╔══
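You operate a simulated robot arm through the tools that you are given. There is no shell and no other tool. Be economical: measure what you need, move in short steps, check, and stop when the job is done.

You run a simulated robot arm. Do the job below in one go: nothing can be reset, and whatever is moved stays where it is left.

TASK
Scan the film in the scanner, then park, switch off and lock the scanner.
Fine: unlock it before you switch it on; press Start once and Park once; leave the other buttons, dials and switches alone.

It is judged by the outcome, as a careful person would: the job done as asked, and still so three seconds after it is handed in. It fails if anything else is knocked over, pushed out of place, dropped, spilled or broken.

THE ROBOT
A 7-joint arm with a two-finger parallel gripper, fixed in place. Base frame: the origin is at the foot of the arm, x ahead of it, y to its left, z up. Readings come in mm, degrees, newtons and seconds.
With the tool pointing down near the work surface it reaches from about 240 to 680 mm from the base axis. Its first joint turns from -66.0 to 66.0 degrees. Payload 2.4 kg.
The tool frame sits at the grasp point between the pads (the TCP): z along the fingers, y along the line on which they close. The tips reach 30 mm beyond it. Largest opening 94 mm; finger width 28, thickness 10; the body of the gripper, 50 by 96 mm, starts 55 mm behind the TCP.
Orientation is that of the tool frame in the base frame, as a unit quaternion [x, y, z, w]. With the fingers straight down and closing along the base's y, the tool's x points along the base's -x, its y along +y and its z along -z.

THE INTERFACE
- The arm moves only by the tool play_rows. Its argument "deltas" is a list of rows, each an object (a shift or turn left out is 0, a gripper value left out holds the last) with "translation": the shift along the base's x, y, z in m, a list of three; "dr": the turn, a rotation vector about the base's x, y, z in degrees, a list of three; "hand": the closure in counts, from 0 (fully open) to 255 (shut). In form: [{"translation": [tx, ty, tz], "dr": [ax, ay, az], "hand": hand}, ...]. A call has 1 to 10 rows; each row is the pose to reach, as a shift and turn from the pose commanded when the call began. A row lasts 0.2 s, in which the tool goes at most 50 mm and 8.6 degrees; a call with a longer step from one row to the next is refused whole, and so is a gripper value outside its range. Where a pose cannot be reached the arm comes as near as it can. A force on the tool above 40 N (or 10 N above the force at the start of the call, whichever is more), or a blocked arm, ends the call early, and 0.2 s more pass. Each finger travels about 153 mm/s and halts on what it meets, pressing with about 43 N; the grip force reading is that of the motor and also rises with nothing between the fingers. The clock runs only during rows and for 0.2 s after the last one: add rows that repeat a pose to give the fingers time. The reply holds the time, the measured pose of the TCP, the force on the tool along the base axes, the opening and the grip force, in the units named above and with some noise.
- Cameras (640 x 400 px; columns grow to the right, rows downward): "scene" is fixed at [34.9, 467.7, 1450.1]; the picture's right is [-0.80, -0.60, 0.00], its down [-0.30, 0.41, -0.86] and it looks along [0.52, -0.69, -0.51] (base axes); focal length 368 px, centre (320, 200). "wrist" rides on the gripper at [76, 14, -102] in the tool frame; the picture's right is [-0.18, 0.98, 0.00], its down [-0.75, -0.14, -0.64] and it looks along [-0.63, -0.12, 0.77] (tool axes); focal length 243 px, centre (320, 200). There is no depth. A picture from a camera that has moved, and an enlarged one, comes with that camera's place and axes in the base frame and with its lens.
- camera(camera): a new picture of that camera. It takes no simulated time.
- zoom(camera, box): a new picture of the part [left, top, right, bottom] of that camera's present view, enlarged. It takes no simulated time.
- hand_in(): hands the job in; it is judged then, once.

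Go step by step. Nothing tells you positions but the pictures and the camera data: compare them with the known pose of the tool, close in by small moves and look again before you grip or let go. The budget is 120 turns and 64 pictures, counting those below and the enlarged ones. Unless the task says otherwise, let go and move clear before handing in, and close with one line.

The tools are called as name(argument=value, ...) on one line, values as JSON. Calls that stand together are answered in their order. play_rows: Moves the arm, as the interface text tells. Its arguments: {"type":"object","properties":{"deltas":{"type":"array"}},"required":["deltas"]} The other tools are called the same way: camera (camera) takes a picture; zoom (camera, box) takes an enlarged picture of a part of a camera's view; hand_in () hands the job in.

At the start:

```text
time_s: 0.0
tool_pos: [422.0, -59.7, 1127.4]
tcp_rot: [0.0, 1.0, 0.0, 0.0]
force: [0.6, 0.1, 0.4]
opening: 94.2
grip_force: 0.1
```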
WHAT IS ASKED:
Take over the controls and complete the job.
╚══
WHAT IS ASKED:
From the material above, copy each line that includes the word "before".

ANSWER TO THIS PROBLEM:
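Fine: unlock it before you switch it on; press Start once and Park once; leave the other buttons, dials and switches alone.
Go step by step. Nothing tells you positions but the pictures and the camera data: compare them with the known pose of the tool, close in by small moves and look again before you grip or let go. The budget is 120 turns and 64 pictures, counting those below and the enlarged ones. Unless the task says otherwise, let go and move clear before handing in, and close with one line.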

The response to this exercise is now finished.